§ Written task
A faithful transcription of all the data is required.
--- Data ---
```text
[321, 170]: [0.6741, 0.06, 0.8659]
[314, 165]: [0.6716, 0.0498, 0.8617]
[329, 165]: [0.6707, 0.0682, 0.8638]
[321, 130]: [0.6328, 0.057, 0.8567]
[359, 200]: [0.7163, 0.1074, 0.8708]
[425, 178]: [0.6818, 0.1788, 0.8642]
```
---
§ Exercise response
```text
[321, 170]: [0.6741, 0.06, 0.8659]
[314, 165]: [0.6716, 0.0498, 0.8617]
[329, 165]: [0.6707, 0.0682, 0.8638]
[321, 130]: [0.6328, 0.057, 0.8567]
[359, 200]: [0.7163, 0.1074, 0.8708]
[425, 178]: [0.6818, 0.1788, 0.8642]
```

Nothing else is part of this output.